Find how many lines of the listing below include the word "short", then report the number by itself.
----- Information supplied
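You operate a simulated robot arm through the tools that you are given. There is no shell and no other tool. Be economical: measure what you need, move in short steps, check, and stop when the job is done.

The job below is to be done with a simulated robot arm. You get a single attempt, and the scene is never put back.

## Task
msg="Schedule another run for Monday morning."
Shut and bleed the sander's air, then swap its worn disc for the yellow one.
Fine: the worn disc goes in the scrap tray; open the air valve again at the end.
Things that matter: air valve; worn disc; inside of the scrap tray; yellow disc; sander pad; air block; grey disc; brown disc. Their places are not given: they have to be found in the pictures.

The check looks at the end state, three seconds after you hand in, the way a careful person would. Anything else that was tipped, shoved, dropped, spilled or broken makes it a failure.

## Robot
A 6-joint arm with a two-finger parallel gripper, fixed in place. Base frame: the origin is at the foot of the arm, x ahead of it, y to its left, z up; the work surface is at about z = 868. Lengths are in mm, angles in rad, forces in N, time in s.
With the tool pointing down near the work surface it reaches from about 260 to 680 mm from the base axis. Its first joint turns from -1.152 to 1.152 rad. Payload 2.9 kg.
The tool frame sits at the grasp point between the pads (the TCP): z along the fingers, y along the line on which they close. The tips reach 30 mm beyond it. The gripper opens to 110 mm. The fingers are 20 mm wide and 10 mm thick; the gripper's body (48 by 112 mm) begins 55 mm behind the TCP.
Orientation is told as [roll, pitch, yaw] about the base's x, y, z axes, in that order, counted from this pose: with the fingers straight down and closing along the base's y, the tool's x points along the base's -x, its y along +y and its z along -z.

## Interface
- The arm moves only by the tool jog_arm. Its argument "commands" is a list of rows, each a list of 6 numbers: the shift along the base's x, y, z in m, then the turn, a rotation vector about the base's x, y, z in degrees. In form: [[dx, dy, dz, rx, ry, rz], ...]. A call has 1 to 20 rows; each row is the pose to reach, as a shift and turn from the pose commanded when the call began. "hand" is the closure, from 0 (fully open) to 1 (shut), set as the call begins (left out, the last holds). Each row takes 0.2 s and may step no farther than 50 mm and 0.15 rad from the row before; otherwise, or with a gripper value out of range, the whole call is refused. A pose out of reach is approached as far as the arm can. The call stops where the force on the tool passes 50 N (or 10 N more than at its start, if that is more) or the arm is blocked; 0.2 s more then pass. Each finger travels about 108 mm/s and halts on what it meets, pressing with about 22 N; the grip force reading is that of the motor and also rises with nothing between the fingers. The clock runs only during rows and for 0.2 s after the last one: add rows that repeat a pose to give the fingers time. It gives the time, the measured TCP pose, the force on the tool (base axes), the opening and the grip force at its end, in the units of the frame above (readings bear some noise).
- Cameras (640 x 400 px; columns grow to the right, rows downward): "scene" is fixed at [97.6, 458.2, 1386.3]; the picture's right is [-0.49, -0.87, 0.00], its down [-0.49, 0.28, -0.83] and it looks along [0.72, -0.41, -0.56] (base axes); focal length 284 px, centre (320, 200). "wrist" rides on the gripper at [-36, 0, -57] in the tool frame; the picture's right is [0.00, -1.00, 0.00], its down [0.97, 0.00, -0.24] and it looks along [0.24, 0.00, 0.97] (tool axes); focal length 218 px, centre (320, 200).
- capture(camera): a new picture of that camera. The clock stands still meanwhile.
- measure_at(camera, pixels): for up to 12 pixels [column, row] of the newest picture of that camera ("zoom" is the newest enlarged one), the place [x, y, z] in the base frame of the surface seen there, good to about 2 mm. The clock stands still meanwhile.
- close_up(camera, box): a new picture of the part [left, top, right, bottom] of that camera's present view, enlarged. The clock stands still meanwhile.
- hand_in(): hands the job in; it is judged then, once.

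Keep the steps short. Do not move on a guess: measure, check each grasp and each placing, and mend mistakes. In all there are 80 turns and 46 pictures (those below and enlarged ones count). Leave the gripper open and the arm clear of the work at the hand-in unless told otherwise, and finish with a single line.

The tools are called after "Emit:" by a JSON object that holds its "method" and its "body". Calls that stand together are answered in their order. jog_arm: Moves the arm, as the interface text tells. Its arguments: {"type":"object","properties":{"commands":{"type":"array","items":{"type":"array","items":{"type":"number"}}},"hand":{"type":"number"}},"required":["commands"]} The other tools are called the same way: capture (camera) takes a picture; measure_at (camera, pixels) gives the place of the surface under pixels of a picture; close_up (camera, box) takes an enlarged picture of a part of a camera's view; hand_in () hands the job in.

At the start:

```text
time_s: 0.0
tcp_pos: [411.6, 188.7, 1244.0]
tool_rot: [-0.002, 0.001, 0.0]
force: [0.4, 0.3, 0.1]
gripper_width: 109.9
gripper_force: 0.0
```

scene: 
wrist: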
----------
> Answer for the task:
2